Though a lot of important reforms took place in Ireland the past few decades, like the establishment of the Ombudsman's Office and the Data Protection Act, the country still maintains its neo-liberal political ideology that promotes the interests of the global capitalist elites.

The way that the Irish government has dealt with the current economic crisis, testifies this fact and it comes with the cooperation and involvement of the other European governing elites. And it achieved everything it wanted with very little reaction from the Irish voters.

From the Irish case we can understand how difficult is to reform a political system and I am sure that many of us, will find a lot of similarities between Ireland and our own countries. Especially when we are examining the case of countries like Greece, that has been through very similar transformations and political traditions over their very short modern history.

When your country's elites form a "national" consensus that all of us must accept in order to feel that we belong in a collective "national" culture and mentality, is it possible to break free and form our own? How easy is to criticize the current establishment and what actions can we take to push for reforms, when we are against a very old, established and well functioning political system that is influenced or controlled by global elites?

The only way is to study our nation's history with an open mind and explore the role of all actors that are, or have been involved in the past, inevitably forming our national and political conscience of today. But without a proper educational system that will allow and encourage this, or a platform that citizens can come together and discuss politics openly, this seems impossible.

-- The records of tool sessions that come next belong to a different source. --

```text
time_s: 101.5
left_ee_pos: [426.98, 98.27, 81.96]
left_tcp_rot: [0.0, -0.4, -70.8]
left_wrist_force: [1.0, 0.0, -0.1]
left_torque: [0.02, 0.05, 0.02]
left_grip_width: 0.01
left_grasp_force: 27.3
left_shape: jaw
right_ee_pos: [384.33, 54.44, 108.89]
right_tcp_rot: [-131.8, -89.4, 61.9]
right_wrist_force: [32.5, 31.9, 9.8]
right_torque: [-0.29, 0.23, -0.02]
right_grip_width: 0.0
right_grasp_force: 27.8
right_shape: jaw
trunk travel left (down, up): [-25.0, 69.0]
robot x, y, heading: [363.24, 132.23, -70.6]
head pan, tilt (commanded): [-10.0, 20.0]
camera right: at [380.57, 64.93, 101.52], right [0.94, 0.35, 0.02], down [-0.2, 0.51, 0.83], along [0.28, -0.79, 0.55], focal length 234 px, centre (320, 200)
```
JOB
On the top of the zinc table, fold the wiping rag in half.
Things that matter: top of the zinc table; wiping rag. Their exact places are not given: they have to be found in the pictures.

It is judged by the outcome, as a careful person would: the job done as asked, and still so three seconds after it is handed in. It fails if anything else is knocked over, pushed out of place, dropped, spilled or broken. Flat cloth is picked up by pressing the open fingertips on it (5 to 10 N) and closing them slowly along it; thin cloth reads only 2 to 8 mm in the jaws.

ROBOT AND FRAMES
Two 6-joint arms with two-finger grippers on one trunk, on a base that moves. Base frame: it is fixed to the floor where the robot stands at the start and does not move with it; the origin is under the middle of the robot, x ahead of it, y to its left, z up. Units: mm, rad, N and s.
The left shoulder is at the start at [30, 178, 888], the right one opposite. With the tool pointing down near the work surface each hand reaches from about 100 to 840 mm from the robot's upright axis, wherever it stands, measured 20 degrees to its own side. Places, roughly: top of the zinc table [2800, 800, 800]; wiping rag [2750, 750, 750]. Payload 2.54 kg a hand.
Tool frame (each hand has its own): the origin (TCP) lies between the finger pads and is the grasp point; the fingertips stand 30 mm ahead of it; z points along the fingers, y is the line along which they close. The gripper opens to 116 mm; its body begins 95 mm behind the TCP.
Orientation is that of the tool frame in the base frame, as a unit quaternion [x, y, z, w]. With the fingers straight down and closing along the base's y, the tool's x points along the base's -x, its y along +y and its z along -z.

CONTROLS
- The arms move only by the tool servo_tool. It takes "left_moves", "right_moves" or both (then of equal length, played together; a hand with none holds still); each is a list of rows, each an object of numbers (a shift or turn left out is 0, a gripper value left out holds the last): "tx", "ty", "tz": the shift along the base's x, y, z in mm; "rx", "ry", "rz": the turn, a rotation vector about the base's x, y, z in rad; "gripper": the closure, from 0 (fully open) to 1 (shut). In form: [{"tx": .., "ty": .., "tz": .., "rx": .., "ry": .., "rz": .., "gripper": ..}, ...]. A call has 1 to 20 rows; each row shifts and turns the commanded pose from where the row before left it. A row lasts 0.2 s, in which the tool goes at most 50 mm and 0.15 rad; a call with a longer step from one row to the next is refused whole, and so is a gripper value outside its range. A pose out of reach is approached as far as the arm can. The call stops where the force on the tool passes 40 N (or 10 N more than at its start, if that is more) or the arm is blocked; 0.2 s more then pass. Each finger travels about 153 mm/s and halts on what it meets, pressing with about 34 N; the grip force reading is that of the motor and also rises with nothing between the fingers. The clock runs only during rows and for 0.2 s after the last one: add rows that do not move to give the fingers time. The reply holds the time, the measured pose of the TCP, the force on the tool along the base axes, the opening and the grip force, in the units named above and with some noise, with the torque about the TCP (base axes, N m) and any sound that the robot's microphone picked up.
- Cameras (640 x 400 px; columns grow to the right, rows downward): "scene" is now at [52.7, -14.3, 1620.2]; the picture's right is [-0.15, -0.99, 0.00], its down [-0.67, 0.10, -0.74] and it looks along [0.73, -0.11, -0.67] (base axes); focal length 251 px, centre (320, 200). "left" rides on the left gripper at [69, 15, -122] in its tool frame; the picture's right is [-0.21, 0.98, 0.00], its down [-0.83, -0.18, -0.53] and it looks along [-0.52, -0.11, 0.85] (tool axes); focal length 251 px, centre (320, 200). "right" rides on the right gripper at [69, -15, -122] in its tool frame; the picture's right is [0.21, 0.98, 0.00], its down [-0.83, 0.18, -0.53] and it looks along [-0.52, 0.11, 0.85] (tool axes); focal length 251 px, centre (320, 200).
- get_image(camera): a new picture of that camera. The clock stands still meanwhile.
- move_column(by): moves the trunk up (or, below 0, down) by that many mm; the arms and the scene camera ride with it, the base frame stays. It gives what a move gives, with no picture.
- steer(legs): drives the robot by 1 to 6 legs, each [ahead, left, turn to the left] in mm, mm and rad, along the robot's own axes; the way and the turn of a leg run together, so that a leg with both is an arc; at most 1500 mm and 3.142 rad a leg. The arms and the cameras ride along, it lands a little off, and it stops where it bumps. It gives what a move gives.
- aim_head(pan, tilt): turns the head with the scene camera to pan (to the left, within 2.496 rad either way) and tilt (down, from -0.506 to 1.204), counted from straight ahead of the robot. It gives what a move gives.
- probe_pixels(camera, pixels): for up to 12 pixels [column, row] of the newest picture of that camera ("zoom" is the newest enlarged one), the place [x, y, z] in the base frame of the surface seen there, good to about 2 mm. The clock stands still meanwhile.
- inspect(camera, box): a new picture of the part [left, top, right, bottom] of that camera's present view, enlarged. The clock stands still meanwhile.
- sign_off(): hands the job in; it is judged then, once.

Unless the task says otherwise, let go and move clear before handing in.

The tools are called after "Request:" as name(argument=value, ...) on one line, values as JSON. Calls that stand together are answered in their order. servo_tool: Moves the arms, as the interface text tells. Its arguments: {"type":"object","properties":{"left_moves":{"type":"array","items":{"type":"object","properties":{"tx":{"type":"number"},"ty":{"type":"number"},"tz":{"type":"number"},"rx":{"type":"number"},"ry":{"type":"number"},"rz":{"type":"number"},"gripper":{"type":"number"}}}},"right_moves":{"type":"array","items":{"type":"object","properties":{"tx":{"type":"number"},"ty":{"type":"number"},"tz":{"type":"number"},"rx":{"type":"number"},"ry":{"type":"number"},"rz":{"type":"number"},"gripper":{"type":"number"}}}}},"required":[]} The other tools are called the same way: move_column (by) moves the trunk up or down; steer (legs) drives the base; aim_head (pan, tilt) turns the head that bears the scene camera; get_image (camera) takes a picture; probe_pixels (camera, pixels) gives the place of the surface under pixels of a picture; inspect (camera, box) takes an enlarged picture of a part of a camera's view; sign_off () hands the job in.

If we do not change the way we think of or get involved in politics, our communities won't change. If our communities can't change, then our countries won't change either and so is Europe, or the way the whole world is shaped and develops. And that makes us accomplices of the current political reality.

The above article was written based on notes of the various publications by Dr. Mary Murphy and Prof. Peadar Kirby, that I read while studying politics as part of my journalism studies.